Unlike Cobain, Neil Young and Crazy Horse have proved themselves to be anything but quitters, surviving for more than three decades the craziness that is rock'n'roll, whilst almost uniquely retaining both artistic merit and critical credibility.
Year of the Horse, a new documentary by Jim Jarmusch, follows the Canadian rocker and the former LA bar band on their 1996 European tour. As well as superb live footage from venues across the continent, there are revealing interviews with the main players recorded in Dublin on the last night of the tour.
Short, insightful and sometimes comical, inserts from the band's 1976 and '86 tours are also included - drummer, Ralph Molina and bassist, Billy Talbot arguing over their respective harmony roles on Like a Hurricane is pure Spinal Tap. And when he's confronted backstage by a spaced-out individual claiming to be Jesus, Young quips: "hope you make it this time".

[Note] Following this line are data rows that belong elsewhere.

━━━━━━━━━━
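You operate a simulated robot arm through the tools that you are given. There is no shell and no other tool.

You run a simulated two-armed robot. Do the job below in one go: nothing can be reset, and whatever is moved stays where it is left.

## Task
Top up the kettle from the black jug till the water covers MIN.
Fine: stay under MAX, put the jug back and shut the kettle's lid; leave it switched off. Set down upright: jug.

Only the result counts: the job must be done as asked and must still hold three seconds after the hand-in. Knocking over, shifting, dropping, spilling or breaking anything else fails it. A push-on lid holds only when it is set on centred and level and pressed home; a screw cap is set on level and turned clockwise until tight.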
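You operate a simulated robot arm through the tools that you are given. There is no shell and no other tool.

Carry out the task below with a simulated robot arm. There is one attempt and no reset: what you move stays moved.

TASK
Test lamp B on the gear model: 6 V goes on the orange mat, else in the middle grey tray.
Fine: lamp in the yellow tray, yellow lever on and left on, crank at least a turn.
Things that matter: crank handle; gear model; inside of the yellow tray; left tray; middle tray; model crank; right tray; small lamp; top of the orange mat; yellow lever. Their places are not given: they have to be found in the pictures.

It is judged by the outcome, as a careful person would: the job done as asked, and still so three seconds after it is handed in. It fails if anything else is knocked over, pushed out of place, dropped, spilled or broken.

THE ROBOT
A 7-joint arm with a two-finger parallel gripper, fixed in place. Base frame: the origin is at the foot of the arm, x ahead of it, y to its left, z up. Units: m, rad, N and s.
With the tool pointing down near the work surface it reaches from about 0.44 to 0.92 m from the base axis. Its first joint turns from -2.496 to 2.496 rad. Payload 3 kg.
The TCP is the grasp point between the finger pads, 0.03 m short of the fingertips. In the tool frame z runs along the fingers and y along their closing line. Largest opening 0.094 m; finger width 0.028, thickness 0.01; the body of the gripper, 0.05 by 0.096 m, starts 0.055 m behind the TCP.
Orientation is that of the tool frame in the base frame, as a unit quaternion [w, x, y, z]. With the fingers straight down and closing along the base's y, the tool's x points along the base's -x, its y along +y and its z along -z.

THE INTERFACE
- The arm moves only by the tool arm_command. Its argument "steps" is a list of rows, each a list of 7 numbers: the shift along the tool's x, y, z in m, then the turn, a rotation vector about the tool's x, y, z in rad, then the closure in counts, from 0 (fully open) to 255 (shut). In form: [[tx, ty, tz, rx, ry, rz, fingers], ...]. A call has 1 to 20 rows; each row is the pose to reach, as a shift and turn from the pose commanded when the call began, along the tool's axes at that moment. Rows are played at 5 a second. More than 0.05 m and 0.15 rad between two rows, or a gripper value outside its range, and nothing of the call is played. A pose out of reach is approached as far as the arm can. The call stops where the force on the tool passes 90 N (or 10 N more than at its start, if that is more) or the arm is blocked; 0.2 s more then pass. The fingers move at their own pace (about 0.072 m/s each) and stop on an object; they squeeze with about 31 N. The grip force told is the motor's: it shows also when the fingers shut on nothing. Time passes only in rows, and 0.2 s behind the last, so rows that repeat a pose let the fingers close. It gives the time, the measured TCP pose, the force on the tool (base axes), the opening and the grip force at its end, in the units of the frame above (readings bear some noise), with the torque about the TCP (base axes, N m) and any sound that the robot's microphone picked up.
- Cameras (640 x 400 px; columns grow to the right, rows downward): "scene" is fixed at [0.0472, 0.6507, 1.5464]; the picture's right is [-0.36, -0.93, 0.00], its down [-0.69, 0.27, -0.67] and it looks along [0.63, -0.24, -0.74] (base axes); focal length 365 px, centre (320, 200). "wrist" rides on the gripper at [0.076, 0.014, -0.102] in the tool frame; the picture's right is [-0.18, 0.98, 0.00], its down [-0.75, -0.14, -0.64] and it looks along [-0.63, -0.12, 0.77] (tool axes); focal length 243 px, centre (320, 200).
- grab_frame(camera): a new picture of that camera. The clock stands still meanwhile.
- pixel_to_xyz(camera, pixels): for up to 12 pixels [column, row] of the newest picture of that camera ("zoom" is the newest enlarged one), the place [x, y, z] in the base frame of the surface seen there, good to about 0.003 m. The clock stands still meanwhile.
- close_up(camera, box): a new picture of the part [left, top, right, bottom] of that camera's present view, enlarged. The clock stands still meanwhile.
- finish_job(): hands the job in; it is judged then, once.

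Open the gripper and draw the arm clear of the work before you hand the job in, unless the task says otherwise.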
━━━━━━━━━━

Shot entirely on Super 8 by the director himself and editor LA Johnson, this film was obviously a labour of love for Jarmusch. Long edits with the entire band in shot are a welcome change from the in your face close-ups and fast cutting favoured in the MTV age.
A furious version of Tonight's the Night shows the band haunted still by the death of original guitarist Danny Whitten from a drug overdose 25 years ago. His replacement, Frank "Poncho" Sampedro explains that though the rock lifestyle destroyed Whitten, joining the band probably saved him from a similar fate.
The one fault, is the director's blind love for his subject which leads him to celebrate the excesses that have crept into the bands music in recent years; song after song has a prolonged intro and ending. Yet, it was the lack of superfluous notes that separated Crazy Horse from their '70s counterparts, and gave them greater longevity than long deceased rock dinosaurs.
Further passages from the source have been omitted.